Corporate borrowers' confidence in economic growth had ebbed to a two- year low a month before financial markets nosedived, a new survey reports.
For its second-quarter survey, Phoenix Management Services Inc. asked lenders at the end of July how many of their customers expected strong growth in the next six months to a year. Lenders said just 13% of customers expected such growth, compared with 44% in March. Results of the survey were released last week.
What makes the results significant is that the survey was done before the most calamitous of the year's political and economic events: a steep decline in world financial markets and the release of seamy details in a White House sex scandal.
"This survey was done just two weeks after the (Dow) recorded its record high and before Boris Yelstin turned into a bottle of vodka," said E. Talbot Briddell, Phoenix's president. "I would suspect optimism is down even further."
If so, it would depress what had been flagging hope in the loan market in July. The survey found that 47% of lenders planned to reduce their exposure to retail borrowers, compared with 27% in March.
Nearly one-third, 32%, expected to reduce lending to technology companies, compared with 8% in the first quarter.
In fact, lenders said, they were less likely to extend credit to every major sector in the survey: real estate, utilities, agriculture, construction, start-ups, and mining.
"This is an affirmation of what we've heard in recent weeks," Mr. Briddell said. Economists are declaring the bull run over and "the leading indicators are down for the first time in memory."
So what does it all mean for corporate finance?

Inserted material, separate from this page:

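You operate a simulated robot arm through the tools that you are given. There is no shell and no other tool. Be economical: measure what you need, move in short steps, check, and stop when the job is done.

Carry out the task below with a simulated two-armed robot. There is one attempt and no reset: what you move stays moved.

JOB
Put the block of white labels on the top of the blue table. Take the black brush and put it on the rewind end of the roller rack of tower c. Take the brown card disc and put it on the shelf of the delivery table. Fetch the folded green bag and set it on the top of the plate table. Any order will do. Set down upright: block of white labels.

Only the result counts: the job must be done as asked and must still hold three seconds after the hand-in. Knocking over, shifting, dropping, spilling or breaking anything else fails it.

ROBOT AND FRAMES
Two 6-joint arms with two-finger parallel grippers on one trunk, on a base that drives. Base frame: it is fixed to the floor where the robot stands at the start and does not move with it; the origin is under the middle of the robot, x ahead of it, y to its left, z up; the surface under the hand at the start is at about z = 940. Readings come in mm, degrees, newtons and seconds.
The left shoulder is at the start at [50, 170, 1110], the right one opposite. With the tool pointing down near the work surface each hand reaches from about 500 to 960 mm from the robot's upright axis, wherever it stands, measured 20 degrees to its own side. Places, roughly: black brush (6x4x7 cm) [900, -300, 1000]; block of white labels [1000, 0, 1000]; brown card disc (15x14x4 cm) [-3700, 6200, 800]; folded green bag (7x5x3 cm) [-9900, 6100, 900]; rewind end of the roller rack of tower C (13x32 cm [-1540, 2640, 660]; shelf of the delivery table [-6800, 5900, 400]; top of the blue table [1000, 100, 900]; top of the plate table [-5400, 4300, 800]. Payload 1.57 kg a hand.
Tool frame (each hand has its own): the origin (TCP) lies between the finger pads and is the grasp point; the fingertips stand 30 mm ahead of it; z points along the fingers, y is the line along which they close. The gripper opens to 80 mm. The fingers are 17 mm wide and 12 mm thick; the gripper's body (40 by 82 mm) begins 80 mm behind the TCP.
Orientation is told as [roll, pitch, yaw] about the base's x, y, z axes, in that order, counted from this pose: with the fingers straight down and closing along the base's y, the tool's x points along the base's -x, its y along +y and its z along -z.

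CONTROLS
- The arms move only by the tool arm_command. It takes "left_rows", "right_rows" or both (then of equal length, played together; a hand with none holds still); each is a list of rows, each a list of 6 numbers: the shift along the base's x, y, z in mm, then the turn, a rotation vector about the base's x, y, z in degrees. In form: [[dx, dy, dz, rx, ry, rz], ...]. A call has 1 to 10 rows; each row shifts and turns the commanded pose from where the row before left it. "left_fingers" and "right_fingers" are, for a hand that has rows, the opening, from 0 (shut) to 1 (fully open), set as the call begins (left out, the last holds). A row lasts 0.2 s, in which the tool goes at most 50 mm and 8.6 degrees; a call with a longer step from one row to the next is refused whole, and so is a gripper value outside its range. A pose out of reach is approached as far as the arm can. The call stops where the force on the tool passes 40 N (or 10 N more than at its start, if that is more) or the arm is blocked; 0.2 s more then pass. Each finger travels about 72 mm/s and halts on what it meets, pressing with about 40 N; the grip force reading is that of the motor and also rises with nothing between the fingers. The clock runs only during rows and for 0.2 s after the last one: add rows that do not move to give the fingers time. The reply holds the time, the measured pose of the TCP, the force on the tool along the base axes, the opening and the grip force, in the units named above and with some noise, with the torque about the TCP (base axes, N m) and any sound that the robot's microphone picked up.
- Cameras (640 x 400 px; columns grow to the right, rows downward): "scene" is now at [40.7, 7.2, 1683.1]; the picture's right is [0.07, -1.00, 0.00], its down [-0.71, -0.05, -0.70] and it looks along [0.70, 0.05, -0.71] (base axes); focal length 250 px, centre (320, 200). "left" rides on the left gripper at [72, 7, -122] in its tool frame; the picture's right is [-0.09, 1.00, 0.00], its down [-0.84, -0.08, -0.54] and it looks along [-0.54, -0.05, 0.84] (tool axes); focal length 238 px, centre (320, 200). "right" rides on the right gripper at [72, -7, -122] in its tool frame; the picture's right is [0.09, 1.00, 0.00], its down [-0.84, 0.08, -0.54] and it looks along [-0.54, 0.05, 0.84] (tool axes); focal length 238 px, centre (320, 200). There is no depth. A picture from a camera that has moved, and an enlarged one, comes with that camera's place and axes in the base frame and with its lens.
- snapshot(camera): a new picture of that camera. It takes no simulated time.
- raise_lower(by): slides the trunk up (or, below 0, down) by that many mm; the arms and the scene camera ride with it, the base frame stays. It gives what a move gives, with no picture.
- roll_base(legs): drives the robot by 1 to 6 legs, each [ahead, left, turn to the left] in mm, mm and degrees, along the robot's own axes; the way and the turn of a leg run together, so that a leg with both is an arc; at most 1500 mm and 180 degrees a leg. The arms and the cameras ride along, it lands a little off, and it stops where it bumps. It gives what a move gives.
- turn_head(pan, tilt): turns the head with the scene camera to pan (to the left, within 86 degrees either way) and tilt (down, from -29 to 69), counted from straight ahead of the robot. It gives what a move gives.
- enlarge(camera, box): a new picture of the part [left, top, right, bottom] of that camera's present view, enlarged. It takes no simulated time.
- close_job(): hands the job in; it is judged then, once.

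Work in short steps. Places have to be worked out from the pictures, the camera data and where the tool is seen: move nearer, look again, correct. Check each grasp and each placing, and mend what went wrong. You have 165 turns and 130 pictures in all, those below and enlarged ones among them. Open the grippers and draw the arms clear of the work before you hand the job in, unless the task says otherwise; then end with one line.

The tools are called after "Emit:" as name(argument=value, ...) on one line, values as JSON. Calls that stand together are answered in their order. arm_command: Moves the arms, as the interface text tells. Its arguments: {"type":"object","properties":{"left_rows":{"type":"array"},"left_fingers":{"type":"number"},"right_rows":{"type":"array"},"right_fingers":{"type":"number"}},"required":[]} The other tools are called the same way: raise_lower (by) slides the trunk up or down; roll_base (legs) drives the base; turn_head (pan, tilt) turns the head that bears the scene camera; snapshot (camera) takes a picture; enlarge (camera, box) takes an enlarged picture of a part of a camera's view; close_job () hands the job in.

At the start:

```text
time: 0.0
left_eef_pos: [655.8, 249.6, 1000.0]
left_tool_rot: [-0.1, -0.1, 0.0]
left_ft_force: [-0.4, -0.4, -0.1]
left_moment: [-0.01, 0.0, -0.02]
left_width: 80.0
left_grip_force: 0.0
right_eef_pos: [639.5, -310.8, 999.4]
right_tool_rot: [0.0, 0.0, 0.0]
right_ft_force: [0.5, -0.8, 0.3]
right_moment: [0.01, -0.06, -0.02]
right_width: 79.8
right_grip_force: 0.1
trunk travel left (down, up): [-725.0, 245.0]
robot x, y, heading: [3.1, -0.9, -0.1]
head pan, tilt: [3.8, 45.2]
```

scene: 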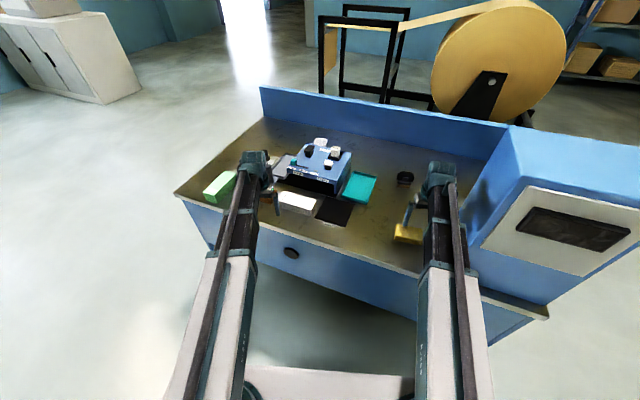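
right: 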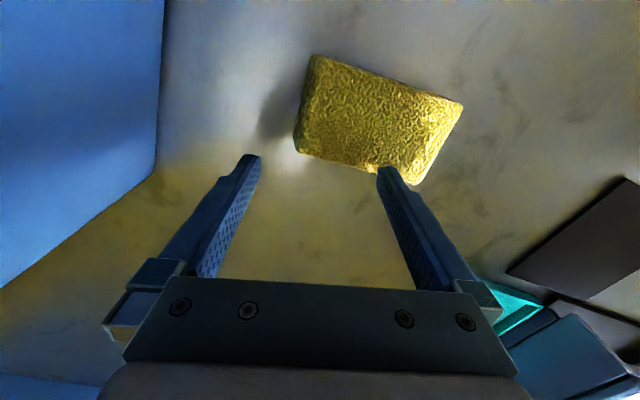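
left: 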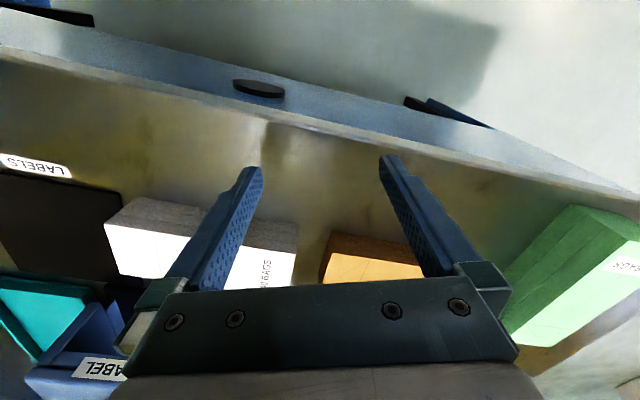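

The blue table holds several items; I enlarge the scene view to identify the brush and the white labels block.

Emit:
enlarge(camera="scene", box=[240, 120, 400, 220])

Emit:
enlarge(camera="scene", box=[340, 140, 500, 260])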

"There's a lot of uncertainty," said Chris Ryan, head of sales and loan distribution at Lehman Brothers. "Things have been very busy for us, but everyone's watching the (loan) market to see what's going to happen."
Other bankers are more skeptical. "I don't think most people see a credit cycle winding to an end," said the head of syndications at a top 10 lender. "But banks are concerned with ROE, especially in light of foreign banks pulling back and all of the loans for sale in the secondary" market.
Mr. Briddell said he believes lending will continue to slow. Through the first half of 1998, domestic syndicated lending was $507 billion, down 3.6% from a year earlier, according to Securities Data Co.
"The predominant feeling out there among lenders is that it's going to get ugly in January," Mr. Briddell said. "That's the feeling on when the recession will hit."